• Aim of the task
Give all of the lines again, with nothing added or dropped. The answer is a JSON array that holds each line as a string and skips blank lines.
— begin Information supplied —
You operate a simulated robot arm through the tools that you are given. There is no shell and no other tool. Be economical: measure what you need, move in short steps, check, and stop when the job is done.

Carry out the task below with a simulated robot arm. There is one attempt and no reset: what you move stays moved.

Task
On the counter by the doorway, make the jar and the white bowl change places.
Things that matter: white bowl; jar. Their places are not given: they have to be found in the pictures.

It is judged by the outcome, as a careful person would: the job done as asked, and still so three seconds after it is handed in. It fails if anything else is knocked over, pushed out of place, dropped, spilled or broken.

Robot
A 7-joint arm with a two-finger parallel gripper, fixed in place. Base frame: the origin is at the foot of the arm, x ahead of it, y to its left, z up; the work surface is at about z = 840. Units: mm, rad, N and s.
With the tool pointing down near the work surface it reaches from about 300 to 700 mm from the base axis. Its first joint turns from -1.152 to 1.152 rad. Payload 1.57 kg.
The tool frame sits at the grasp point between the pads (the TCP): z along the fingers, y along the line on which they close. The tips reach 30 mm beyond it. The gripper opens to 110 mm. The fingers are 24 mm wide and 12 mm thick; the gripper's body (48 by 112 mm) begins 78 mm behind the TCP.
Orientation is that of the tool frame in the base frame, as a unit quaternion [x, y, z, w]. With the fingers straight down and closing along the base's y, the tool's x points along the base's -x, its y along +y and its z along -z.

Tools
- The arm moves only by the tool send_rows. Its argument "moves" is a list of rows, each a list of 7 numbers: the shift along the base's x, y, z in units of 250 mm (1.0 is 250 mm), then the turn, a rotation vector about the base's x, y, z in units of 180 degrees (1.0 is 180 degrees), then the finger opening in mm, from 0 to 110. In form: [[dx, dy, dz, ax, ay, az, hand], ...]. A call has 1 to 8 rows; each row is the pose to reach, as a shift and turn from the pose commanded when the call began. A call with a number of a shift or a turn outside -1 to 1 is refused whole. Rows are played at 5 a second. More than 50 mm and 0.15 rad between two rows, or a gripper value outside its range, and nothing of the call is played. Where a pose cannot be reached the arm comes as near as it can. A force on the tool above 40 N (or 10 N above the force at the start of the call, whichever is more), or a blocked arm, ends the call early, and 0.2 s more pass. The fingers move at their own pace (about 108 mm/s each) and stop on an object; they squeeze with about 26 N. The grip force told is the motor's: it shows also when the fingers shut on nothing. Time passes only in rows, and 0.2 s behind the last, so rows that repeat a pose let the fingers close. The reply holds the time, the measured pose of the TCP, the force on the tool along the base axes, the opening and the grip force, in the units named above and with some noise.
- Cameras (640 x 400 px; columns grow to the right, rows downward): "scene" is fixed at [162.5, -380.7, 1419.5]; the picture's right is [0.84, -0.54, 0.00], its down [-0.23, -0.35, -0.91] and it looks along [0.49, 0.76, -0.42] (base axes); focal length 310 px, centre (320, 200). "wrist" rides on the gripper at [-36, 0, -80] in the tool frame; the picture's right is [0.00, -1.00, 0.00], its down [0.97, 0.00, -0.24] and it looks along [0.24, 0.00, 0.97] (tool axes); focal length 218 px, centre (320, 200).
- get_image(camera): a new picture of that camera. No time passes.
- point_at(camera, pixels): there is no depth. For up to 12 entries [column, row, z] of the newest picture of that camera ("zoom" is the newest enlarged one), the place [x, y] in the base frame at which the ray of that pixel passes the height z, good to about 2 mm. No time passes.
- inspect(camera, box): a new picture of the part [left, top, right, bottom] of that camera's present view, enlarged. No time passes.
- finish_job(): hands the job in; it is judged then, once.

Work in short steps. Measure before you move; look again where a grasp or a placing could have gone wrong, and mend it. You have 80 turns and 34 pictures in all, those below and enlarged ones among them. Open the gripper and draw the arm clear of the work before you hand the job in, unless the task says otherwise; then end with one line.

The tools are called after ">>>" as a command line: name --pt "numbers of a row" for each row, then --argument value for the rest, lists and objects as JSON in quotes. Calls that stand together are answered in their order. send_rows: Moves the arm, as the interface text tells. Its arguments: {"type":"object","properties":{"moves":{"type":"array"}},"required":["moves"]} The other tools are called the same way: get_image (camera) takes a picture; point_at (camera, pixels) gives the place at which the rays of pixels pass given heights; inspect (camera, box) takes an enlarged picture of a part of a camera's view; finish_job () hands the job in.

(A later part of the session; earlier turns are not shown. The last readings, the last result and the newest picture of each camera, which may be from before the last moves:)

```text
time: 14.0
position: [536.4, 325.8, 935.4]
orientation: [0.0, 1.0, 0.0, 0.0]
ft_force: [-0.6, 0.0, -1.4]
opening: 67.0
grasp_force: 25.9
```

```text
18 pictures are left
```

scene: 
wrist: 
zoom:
— end Information supplied —
• Solution for this problem
[
  "You operate a simulated robot arm through the tools that you are given. There is no shell and no other tool. Be economical: measure what you need, move in short steps, check, and stop when the job is done.",
  "Carry out the task below with a simulated robot arm. There is one attempt and no reset: what you move stays moved.",
  "Task",
  "On the counter by the doorway, make the jar and the white bowl change places.",
  "Things that matter: white bowl; jar. Their places are not given: they have to be found in the pictures.",
  "It is judged by the outcome, as a careful person would: the job done as asked, and still so three seconds after it is handed in. It fails if anything else is knocked over, pushed out of place, dropped, spilled or broken.",
  "Robot",
  "A 7-joint arm with a two-finger parallel gripper, fixed in place. Base frame: the origin is at the foot of the arm, x ahead of it, y to its left, z up; the work surface is at about z = 840. Units: mm, rad, N and s.",
  "With the tool pointing down near the work surface it reaches from about 300 to 700 mm from the base axis. Its first joint turns from -1.152 to 1.152 rad. Payload 1.57 kg.",
  "The tool frame sits at the grasp point between the pads (the TCP): z along the fingers, y along the line on which they close. The tips reach 30 mm beyond it. The gripper opens to 110 mm. The fingers are 24 mm wide and 12 mm thick; the gripper's body (48 by 112 mm) begins 78 mm behind the TCP.",
  "Orientation is that of the tool frame in the base frame, as a unit quaternion [x, y, z, w]. With the fingers straight down and closing along the base's y, the tool's x points along the base's -x, its y along +y and its z along -z.",
  "Tools",
  "- The arm moves only by the tool send_rows. Its argument \"moves\" is a list of rows, each a list of 7 numbers: the shift along the base's x, y, z in units of 250 mm (1.0 is 250 mm), then the turn, a rotation vector about the base's x, y, z in units of 180 degrees (1.0 is 180 degrees), then the finger opening in mm, from 0 to 110. In form: [[dx, dy, dz, ax, ay, az, hand], ...]. A call has 1 to 8 rows; each row is the pose to reach, as a shift and turn from the pose commanded when the call began. A call with a number of a shift or a turn outside -1 to 1 is refused whole. Rows are played at 5 a second. More than 50 mm and 0.15 rad between two rows, or a gripper value outside its range, and nothing of the call is played. Where a pose cannot be reached the arm comes as near as it can. A force on the tool above 40 N (or 10 N above the force at the start of the call, whichever is more), or a blocked arm, ends the call early, and 0.2 s more pass. The fingers move at their own pace (about 108 mm/s each) and stop on an object; they squeeze with about 26 N. The grip force told is the motor's: it shows also when the fingers shut on nothing. Time passes only in rows, and 0.2 s behind the last, so rows that repeat a pose let the fingers close. The reply holds the time, the measured pose of the TCP, the force on the tool along the base axes, the opening and the grip force, in the units named above and with some noise.",
  "- Cameras (640 x 400 px; columns grow to the right, rows downward): \"scene\" is fixed at [162.5, -380.7, 1419.5]; the picture's right is [0.84, -0.54, 0.00], its down [-0.23, -0.35, -0.91] and it looks along [0.49, 0.76, -0.42] (base axes); focal length 310 px, centre (320, 200). \"wrist\" rides on the gripper at [-36, 0, -80] in the tool frame; the picture's right is [0.00, -1.00, 0.00], its down [0.97, 0.00, -0.24] and it looks along [0.24, 0.00, 0.97] (tool axes); focal length 218 px, centre (320, 200).",
  "- get_image(camera): a new picture of that camera. No time passes.",
  "- point_at(camera, pixels): there is no depth. For up to 12 entries [column, row, z] of the newest picture of that camera (\"zoom\" is the newest enlarged one), the place [x, y] in the base frame at which the ray of that pixel passes the height z, good to about 2 mm. No time passes.",
  "- inspect(camera, box): a new picture of the part [left, top, right, bottom] of that camera's present view, enlarged. No time passes.",
  "- finish_job(): hands the job in; it is judged then, once.",
  "Work in short steps. Measure before you move; look again where a grasp or a placing could have gone wrong, and mend it. You have 80 turns and 34 pictures in all, those below and enlarged ones among them. Open the gripper and draw the arm clear of the work before you hand the job in, unless the task says otherwise; then end with one line.",
  "The tools are called after \">>>\" as a command line: name --pt \"numbers of a row\" for each row, then --argument value for the rest, lists and objects as JSON in quotes. Calls that stand together are answered in their order. send_rows: Moves the arm, as the interface text tells. Its arguments: {\"type\":\"object\",\"properties\":{\"moves\":{\"type\":\"array\"}},\"required\":[\"moves\"]} The other tools are called the same way: get_image (camera) takes a picture; point_at (camera, pixels) gives the place at which the rays of pixels pass given heights; inspect (camera, box) takes an enlarged picture of a part of a camera's view; finish_job () hands the job in.",
  "(A later part of the session; earlier turns are not shown. The last readings, the last result and the newest picture of each camera, which may be from before the last moves:)",
  "```text",
  "time: 14.0",
  "position: [536.4, 325.8, 935.4]",
  "orientation: [0.0, 1.0, 0.0, 0.0]",
  "ft_force: [-0.6, 0.0, -1.4]",
  "opening: 67.0",
  "grasp_force: 25.9",
  "```",
  "```text",
  "18 pictures are left",
  "```",
  "scene: ",
  "wrist: ",
  "zoom:"
]